Friday, November 14, 2014

 

Only in America. 

Two stories from across two oceans lighten the world’s dark skies.

We begin in Oslo, Norway, the host city to the Oslo Freedom Forum, an annual human rights gathering. The stories are riveting, appalling, frightening. I’d wager that most Americans are blissfully unaware of the world’s evil men. Jay Nordlinger of National Review writes exquisitely about the Forum (and countless other topics) every year. His “Oslo Journal” is always a fabulous read, one which awakens a deep appreciation of all that we have (and too oft take for granted) here in America. If the Globe and other Bay State newspapers are looking for important things to write about, perhaps they should pool resources and send a first rate writer to Oslo next year.

The sheer courage it takes to be a human rights activist in Communist China, in Iran, in Ecuador or Venezuela, in the Ukraine or in Cuba staggers my mind. I am quite sure that I do not possess such courage. To be beaten, tortured, and imprisoned, to be separated from one’s spouse and children, to expose family and friends to Soviet-style brutes bent on thuggish intimidation requires a courage unimaginable to me. Better to keep one’s head down and mouth shut right? Where does one find the guts to stand alone in front of a twenty-ton tank, simply in the name and service of democracy and fair elections? I suspect that most of us would simply go along clapping for the dictator of the day rather than having our teeth smashed, our daughters raped, and our sons murdered.

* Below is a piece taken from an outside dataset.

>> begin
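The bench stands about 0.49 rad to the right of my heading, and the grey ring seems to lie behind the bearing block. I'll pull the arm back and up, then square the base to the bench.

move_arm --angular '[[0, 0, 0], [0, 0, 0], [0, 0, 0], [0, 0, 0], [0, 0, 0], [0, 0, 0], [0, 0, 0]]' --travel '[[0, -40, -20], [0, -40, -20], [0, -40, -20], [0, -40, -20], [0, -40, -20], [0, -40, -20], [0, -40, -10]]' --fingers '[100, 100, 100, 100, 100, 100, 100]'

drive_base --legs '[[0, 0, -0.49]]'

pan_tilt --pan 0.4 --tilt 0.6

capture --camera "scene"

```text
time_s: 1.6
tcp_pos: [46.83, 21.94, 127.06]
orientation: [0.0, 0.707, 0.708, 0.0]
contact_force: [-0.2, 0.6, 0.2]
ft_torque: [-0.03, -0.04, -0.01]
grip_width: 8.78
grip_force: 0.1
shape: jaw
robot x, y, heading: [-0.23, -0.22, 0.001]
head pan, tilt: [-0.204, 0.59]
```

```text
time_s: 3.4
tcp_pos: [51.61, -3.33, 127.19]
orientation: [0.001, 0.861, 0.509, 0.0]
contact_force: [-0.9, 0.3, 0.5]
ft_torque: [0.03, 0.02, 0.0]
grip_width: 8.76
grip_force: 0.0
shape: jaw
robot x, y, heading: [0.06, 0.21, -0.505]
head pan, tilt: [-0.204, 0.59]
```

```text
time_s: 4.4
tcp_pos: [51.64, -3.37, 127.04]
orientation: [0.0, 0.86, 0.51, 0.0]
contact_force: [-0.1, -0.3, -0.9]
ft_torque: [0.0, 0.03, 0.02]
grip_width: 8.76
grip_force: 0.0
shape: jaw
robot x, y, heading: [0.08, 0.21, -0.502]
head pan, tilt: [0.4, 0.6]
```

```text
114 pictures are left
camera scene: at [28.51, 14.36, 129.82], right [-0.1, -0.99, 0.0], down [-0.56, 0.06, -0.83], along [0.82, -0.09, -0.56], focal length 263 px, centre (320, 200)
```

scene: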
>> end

Here’s Nordlinger on China---“I think of Chen Guangcheng, the Chinese legal activist, who, when he ran, ran to the U.S.. Embassy in Beijing. Many, many people have run to U.S.. embassies and American soil. If we fall in the world--and fall we must, apparently—where will they run? There will be somewhere, let’s hope……….And do Americans, on left and right, still want to be a country to which people feel they can run? This is a hugely important question.”

Here’s Finneran on Nordlinger’s question---YES. YES. YES. I want to be part of a country to which people feel they can run. Call it American pride, or American courage, or American morality. Whatever it is, however flawed we might be as a nation, it’s the right thing to do and the right thing to be. Should we turn our backs, dim our lights, and lose our will, the world will be a colder and more savage place.

In this allegedly more advanced, more civilized and more enlightened twenty-first century, what is it that these activists so desperately seek in their countries? What radical ideas might trigger the cruelty and violence which they suffer? Try the radical notion of freedom of speech. Or try the radical notion of freedom of worship. Taking a page from FDR’s Four Freedoms speech, I would add freedom from fear. As it was then so it is now that such ideas trigger lethal reactions from the world’s community of despots and dictators. May Oslo and Nordlinger and activists continue their urgent and noble work. 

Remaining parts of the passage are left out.